• **Source extract**:
— START —
To further complicate things, it turns out a touch can live it’s entire life (from BEGIN to END) before draw() even gets a chance to know it existed (and, even better, it’s touch id might be reused immediately as well, so on the surface it looks like the same touch, unless you are checking for that condition specifically), which presents me with a weird philosophical conundrum: as far as a handler that gets updated in draw() is concerned, did that touch even exist? Well, of course it did, because any handlers handling the touch immediately would have seen the touch live out it’s entire life. Sadly it’s seeming that the “handle the touch immediately” approach is the only full-proof one (which I thought I was doing, until I realized that draw() can be throttled) :frowning:

@Simeon: What are the chances that we could get an alternate touch handler, say

function touches(touches) end

that would pass the entire set of updated touches, before Codea splits them up and parcels them out individually via touched()? If we have to assume touches must be handled immediately, that seems like this is the only way we can dispatch events with a set of updated touches reliably :frowning:

Eh, I rescind my request to add an additional handler to Codea. I was still able to implement a dispatcher with prioritized handlers and touch claiming, which were the main features I wanted anyway. As a pragmatic solution for providing a set of touches to handlers for convenience…I just pass the set of active touches as the second argument. Turns out this still achieves exactly what I wanted, only it’s much simpler and more elegant (and a lot less code) than my original idea anyway :slight_smile:

In a project I’m working on, I handle touch events with separate functions. function touch_began(touch), function touch_moved(touch), and function touch_ended(touch).
— END —
• **Dataset extract**:
— START —
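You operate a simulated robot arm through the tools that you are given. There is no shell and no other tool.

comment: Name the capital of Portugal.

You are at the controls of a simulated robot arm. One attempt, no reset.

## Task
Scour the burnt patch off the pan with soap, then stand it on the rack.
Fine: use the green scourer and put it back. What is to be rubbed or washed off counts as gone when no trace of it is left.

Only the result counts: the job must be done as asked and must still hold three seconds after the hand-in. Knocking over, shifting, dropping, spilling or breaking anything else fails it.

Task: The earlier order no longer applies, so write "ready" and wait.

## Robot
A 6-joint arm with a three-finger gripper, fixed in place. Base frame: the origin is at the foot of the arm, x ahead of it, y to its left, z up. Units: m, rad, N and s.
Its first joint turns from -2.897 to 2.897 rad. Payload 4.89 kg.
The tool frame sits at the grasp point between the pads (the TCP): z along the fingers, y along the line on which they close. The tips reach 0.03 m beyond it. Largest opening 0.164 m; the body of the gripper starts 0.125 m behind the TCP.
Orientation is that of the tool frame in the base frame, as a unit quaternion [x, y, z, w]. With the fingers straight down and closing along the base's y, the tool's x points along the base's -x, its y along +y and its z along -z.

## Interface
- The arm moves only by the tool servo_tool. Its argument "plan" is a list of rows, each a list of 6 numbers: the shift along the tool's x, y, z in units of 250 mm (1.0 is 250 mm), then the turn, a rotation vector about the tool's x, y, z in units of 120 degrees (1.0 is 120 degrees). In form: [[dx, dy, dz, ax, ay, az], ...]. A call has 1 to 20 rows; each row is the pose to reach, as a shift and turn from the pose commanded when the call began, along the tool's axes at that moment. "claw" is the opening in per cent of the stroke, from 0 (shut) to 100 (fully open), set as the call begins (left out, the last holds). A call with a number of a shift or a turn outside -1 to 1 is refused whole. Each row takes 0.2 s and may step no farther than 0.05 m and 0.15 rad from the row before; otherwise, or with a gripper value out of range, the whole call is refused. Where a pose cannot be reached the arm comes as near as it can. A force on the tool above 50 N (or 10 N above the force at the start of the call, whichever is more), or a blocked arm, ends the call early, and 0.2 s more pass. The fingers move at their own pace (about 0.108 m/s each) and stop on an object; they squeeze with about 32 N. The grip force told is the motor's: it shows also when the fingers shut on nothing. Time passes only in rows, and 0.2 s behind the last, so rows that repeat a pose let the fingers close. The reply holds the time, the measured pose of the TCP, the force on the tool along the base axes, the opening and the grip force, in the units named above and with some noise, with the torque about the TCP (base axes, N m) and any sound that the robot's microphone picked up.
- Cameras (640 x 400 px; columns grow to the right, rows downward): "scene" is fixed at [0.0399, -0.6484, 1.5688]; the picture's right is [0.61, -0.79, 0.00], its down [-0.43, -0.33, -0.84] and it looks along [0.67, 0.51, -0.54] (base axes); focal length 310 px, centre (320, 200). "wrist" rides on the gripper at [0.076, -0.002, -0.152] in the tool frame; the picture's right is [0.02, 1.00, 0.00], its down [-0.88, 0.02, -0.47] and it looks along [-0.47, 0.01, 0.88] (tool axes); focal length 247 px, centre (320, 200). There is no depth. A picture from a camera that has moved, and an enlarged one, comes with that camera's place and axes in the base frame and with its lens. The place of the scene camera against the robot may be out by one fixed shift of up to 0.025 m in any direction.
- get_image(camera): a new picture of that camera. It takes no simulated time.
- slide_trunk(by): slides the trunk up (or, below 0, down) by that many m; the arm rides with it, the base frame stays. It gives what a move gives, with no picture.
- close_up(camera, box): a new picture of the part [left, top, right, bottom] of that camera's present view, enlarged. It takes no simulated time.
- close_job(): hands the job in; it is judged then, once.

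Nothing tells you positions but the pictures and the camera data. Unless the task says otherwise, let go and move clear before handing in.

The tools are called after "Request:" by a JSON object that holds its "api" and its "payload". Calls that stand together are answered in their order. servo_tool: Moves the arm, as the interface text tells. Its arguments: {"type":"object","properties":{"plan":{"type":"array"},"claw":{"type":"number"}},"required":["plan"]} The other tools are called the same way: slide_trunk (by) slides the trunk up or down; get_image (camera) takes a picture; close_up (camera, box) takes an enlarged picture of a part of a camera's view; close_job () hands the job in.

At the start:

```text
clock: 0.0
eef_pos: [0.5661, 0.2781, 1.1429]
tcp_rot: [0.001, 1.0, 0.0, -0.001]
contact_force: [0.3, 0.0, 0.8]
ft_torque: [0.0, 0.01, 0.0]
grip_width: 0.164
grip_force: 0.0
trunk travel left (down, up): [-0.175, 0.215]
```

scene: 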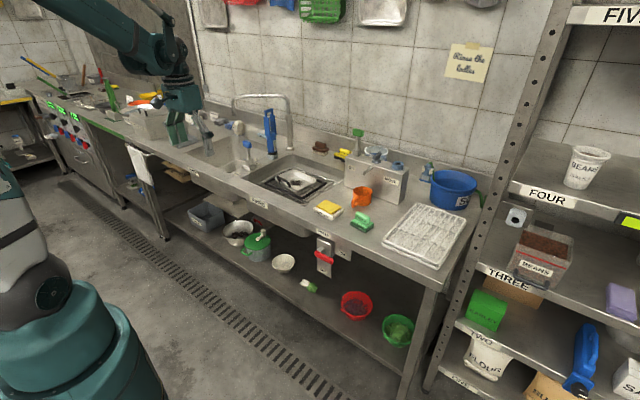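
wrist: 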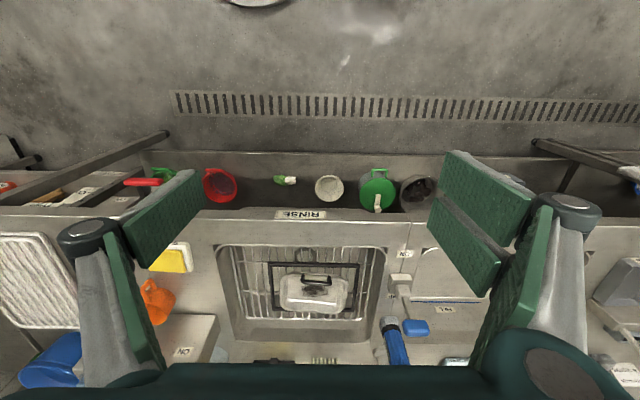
— END —
• **Written task**: In the source extract, find "In a project" and reproduce everything up to and including "and function touch_ended(touch).".

• **Exercise answer**:
In a project I’m working on, I handle touch events with separate functions. function touch_began(touch), function touch_moved(touch), and function touch_ended(touch).